Enrico Letta non parla di «agguato» come Renato Schifani. E non ha minacciato di dimettersi come ha fatto il ministro delle Riforme, Gaetano Quagliariello. Ma l’imboscata dei falchi del Pdl in Senato contro il disegno di legge di revisione costituzionale ha ulteriormente fatto precipitare l’umore del premier. «La nostra mission è fare le riforme istituzionali, a questa è legata la vita del governo», ha confidato Letta, «e così non si va avanti. Serve un sussulto di responsabilità. Come ho già detto mille volte non mi farò logorare e non resto a palazzo Chigi a ogni costo». Una rabbia e una preoccupazione cui ha dato voce Giorgio Napolitano a Firenze: «C’è chi vuole destabilizzare il governo». Ma c’è da dire che in più di una telefonata Angelino Alfano ha rassicurato il premier: «Ormai esiste una maggioranza diversa, è così dalla fiducia del 2 ottobre e così sarà anche nei prossimi mesi». Come dire: non curatevi dei falchi.

«SITUAZIONE TERRIBILE»
A palazzo Chigi, visto che l’ordine di scuderia è «guardare in positivo», le reazioni sono più temperate: «Preferiamo guardare il bicchiere mezzo pieno, anche se per un soffio il risultato è arrivato.
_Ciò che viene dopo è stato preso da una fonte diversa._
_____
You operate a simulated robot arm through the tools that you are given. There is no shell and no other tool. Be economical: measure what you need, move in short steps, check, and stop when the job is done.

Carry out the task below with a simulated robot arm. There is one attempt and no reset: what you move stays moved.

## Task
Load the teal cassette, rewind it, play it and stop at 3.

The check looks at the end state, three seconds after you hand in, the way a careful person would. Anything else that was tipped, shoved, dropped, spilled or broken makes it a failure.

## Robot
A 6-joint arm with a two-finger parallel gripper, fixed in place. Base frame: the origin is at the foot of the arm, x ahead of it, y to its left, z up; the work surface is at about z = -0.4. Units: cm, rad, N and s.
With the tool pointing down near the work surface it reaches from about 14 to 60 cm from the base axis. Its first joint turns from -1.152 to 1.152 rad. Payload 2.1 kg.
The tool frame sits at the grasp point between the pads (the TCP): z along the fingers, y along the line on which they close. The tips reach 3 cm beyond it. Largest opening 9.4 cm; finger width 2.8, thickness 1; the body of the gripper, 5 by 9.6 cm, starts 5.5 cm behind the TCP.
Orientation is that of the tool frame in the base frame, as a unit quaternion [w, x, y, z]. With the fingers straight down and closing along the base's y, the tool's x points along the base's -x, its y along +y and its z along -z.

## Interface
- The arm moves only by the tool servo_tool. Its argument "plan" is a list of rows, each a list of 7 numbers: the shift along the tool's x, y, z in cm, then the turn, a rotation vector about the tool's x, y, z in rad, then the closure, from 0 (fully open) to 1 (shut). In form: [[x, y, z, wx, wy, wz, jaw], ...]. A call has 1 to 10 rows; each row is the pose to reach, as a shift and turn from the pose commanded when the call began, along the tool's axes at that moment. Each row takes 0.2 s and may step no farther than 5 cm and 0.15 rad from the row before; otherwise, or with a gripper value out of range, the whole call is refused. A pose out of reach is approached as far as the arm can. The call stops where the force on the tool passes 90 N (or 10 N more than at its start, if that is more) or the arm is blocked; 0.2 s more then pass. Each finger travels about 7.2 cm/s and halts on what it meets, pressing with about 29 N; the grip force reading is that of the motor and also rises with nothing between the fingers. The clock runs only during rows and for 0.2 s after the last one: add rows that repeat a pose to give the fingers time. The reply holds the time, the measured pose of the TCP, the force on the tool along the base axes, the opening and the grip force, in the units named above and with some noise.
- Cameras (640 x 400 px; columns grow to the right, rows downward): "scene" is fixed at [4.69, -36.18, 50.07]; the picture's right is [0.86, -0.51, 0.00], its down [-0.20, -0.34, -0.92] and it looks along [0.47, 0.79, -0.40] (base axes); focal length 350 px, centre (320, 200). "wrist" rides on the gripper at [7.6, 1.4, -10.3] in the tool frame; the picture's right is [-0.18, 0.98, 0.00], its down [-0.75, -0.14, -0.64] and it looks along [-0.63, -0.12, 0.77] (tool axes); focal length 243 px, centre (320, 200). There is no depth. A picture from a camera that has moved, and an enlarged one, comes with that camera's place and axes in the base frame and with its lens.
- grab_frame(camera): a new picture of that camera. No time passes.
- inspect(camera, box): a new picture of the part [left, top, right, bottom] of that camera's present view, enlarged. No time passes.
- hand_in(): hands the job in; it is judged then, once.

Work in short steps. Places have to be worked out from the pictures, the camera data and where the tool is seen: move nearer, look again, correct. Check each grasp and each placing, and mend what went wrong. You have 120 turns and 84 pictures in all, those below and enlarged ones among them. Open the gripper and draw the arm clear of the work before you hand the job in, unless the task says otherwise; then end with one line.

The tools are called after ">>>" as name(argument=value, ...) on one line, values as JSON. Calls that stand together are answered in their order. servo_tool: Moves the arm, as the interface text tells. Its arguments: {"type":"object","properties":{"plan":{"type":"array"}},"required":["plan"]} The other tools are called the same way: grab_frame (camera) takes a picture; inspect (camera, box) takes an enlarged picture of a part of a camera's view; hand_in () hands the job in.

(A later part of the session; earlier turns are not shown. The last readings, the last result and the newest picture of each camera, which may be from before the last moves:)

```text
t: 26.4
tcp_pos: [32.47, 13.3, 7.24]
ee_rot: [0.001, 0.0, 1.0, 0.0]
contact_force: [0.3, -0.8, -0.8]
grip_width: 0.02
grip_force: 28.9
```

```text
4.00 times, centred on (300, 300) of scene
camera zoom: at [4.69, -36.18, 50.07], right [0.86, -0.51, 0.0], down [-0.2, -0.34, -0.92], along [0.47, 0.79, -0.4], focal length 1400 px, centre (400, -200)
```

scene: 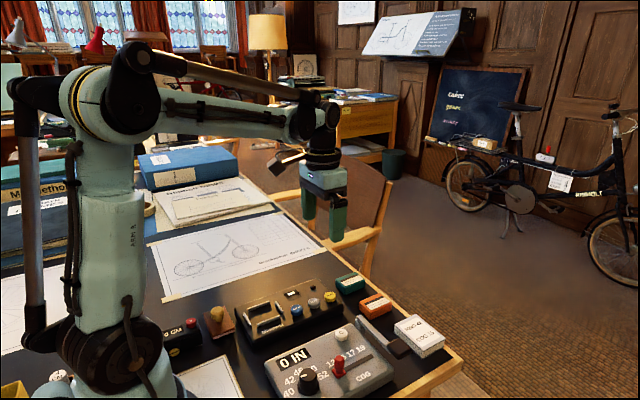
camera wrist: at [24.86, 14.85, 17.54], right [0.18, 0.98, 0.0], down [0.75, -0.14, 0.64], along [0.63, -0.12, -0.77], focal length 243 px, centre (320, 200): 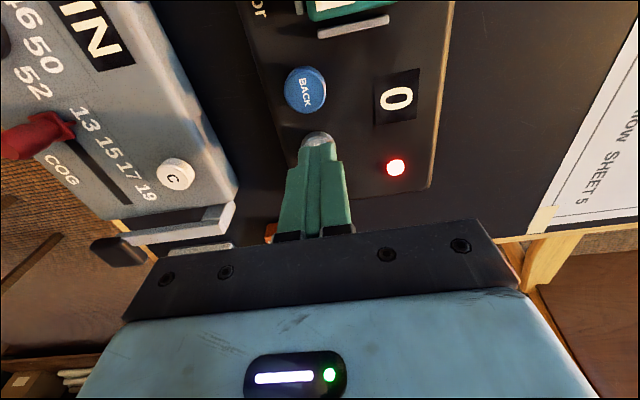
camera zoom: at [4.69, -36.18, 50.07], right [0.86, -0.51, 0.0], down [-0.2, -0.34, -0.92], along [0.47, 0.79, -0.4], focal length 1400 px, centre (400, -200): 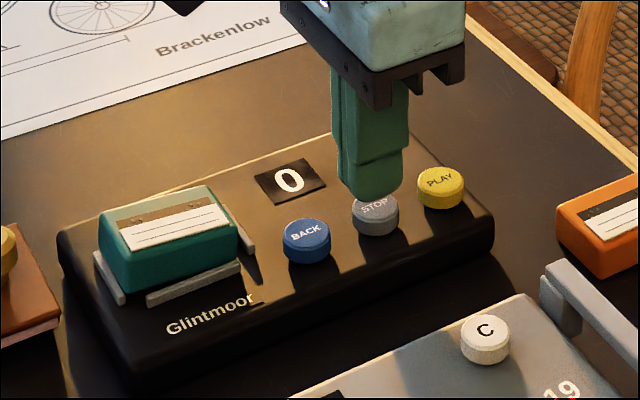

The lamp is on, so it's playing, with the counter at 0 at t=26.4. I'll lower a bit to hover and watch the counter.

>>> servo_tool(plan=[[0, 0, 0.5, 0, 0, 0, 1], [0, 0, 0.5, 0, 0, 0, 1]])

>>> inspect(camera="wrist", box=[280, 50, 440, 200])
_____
E’ vero, la maggioranza doveva essere più ampia, ma date le condizioni in cui ci muoviamo non è andata male». E le condizioni sono «terribili». C’è il Pdl che implode, Scelta civica già esplosa, Silvio Berlusconi-scheggia-impazzita a un passo dalla decadenza e ora rinviato a giudizio per la compravendita di senatori. C’è il Pd in piena fase congressuale e la legge di stabilità finita nel mirino di tutti. «Si vedrà in concreto nell’attività parlamentare quanto si potrà ancora andare avanti», dice un collaboratore del premier, «se dovessimo guardare solo alle fibrillazioni e alla chiacchiere il governo sarebbe già finito da tempo. Invece…». Invece? «Si va avanti finché si raggiungono risultati concreti», professa Letta.

«SERVE PRUDENZA»
Proprio il premier a Firenze, dove ha incontrato Matteo Renzi, ha voluto dispensare qualche pillola di saggezza. Nel ruolo del pompiere ha messo a verbale, difendendo la legge di stabilità: «I problemi non si risolvono in un giorno. Dalla crisi si esce passo per passo. Bisogna essere fiduciosi, avere la giusta prudenza. Non ci vuole nulla per tornare nelle difficoltà in cui il Paese era, credo che la necessità di tutti noi sia quella di sapere che ci sono i passi giusti nella direzione giusta per arrivare ai risultati che vogliamo: crescita e occupazione». Ancora Letta, rivolgendosi ai sindaci durante l’assemblea dell’Anci: «Il Paese aveva bisogno di un cambio di direzione che con fatica la legge di stabilità rappresenta». Un cambio di direzione «rappresentato prima di tutto dalla fine del cappio del patto stabilità interno, per la prima volta si riapre agli investimenti. È una scelta strategica perché così si pensa che si possa rilanciare il Paese». Poi, affrontando il nodo della “nuova Imu”: «Prendo per buone le verifiche sulla service tax, ma quel miliardo ai Comuni è la dimostrazione che ci siamo, siamo al tavolo e ognuno si prende le proprie responsabilità». Infine Letta ha tracciato l’identikit del suo esecutivo: «Il nostro è un governo politico a tutto tondo».

LA PARTIRA ESTERA
Per uscire dalla “terribile” situazione, il premier punta sulla due-giorni che comincia oggi a Bruxelles. Letta è determinato a uscire dal Consiglio europeo «con un impegno forte» sul fronte dell’immigrazione. Traduzione: un potenziamento nel Mediterraneo del Frontex, il sistema europeo di controllo delle frontiere comuni. Poi domani Letta andrà a Parigi per incontrare il premier Ayrault e per parlare alla Sorbona.